Blockchain Based Brokering of Electricity Supply Tariffs
Currently the process of supplying energy to households has led to a huge difference between the generated energy (wholesale) price and the final (retail) price for end users. For example, the index price (2014 = 100) of wholesale gas in 2015 was about 60 while its retail price was around 98. One of the major socioeconomic impacts of high energy prices for end users is an increasing number of households at risk of fuel poverty, and the 900M GBP of debt arrears of UK households to energy providers. To date, energy affordability is addressed by the UK government through the introduction of energy comparison websites and the roll-out of smart meters. But around 70% of energy users have not switched, and only around 3.5M smart meters have been installed. The comparison websites are not easy to use and are not a level platform for large and small providers. Research on peoples’ perception of smart meters shows that UK consumers do not trust energy companies and are worried about their privacy.

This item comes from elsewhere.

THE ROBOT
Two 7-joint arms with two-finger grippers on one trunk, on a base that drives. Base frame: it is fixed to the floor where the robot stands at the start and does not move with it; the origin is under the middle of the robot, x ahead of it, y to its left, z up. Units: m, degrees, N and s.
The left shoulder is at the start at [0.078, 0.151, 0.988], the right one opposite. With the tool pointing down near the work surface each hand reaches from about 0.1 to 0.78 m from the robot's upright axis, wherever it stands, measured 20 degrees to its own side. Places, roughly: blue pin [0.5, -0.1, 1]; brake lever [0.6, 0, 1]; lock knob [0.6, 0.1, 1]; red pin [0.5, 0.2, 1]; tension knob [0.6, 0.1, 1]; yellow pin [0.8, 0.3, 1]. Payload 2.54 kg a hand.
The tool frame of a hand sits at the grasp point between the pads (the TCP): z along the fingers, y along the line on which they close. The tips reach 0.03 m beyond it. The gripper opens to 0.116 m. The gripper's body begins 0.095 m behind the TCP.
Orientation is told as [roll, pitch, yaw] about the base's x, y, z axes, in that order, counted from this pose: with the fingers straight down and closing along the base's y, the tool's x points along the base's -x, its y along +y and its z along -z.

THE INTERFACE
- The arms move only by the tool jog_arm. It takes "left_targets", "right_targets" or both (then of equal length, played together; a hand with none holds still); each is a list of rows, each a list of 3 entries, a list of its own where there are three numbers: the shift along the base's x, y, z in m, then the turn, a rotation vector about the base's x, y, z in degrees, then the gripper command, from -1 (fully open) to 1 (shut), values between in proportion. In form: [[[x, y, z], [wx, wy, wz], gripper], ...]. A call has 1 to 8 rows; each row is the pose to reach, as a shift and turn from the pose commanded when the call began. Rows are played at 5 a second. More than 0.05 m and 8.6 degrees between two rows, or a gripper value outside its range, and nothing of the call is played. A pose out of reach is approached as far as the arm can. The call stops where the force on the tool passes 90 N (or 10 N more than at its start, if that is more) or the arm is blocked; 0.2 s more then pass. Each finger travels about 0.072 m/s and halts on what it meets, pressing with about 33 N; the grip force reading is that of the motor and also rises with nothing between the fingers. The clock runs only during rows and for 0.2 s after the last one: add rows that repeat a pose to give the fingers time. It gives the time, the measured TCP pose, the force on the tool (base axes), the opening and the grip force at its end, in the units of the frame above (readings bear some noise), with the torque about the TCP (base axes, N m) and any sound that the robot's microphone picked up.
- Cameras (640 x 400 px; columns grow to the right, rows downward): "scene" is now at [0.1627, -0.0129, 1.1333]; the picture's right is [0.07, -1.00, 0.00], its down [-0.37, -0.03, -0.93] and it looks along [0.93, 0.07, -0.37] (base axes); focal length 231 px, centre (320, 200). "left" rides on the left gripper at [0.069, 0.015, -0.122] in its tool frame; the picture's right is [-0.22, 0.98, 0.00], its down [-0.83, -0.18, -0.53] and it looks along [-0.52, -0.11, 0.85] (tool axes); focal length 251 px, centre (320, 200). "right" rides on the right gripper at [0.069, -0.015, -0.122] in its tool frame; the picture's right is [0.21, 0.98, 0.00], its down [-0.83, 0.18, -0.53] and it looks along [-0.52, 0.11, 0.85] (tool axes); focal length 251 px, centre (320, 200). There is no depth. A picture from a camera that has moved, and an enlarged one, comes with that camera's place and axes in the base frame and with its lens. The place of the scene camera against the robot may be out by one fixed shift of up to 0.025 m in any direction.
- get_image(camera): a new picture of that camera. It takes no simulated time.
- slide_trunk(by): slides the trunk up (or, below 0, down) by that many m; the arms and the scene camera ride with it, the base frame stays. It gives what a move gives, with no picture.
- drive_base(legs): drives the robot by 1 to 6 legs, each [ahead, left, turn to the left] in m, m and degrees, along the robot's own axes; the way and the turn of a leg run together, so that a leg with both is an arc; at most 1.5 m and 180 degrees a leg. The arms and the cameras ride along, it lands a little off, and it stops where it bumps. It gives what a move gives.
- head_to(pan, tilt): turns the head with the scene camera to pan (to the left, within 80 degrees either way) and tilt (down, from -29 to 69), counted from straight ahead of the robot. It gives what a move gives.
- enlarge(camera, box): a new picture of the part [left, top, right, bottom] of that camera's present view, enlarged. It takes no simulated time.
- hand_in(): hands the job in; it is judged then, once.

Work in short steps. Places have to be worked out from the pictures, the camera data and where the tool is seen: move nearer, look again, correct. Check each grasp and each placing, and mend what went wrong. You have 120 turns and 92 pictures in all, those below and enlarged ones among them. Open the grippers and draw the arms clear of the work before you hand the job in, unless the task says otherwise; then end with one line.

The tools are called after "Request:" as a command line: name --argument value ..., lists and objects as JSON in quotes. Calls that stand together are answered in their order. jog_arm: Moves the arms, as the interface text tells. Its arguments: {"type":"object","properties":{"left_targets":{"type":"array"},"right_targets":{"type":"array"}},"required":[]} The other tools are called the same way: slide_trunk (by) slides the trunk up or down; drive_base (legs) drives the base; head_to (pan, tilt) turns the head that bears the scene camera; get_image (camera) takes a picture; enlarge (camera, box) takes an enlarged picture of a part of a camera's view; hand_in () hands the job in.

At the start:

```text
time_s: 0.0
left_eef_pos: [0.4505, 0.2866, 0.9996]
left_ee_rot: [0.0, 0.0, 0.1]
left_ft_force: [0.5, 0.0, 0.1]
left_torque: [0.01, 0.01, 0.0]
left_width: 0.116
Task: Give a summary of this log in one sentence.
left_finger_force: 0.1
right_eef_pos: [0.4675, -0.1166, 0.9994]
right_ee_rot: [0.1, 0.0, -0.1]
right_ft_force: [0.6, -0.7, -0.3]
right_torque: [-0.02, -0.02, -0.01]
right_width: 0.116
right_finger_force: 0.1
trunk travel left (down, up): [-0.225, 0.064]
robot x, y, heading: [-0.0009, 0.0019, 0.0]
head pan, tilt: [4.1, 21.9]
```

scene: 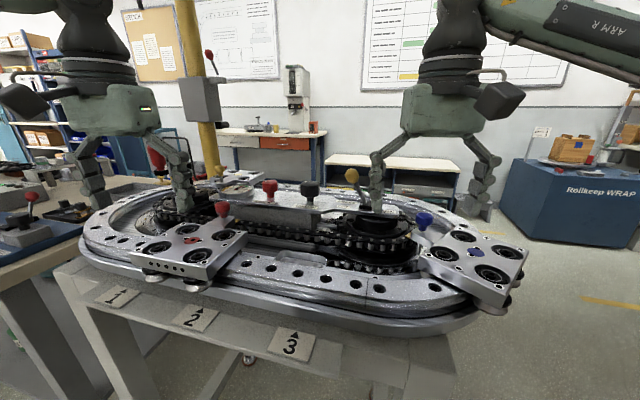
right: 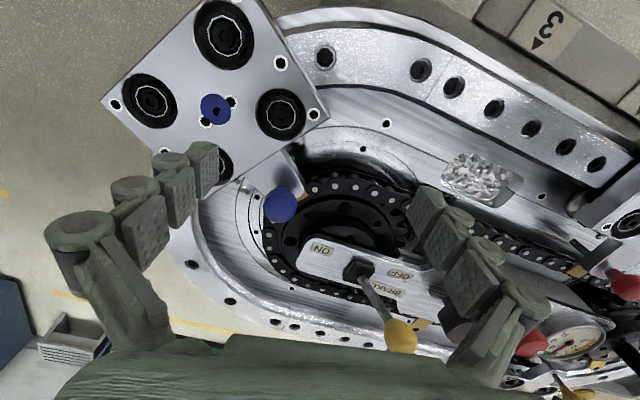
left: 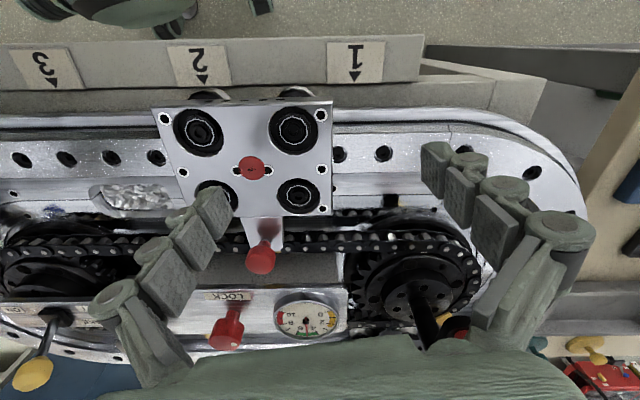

Distributed Ledger Systems (aka Blockchains) provide an approach to disintermediation (as well as to many other matters) that is attracting a great deal of interest currently. The purpose of this project is to investigate a blockchain based approach to disintermediating the electricity market in the UK. While a small scale study would be easy enough to do, that is not the aim of this project. The focus of the present project is to examine in detail what would be needed for a system that worked on a national scale. This is particularly challenging in view of the propensity of blockchain systems to behave in unexpected ways, and to generate unintended consequences and perverse incentives. Acceptable solutions must therefore address a host of dependability concerns besides mere functional correctness: scalability, robustness, resilience, low computational energy consumption, security, etc. These questions become particularly acute when one considers how critical energy supply is to economic stability at the national level, and how critical
public perception of the stability of energy supply is to political stability at the national level.
The project will address the following research questions:
1. What blockchain architecture(s) can be used to support a disintermediated energy market allowing participation by diverse agents in the different elements of the energy market?
2. What level of confidence would be required in blockchain behaviour in order to manage participation in energy trading?
3. How do the dependability concerns support the functional correctness of the energy market mechanisms?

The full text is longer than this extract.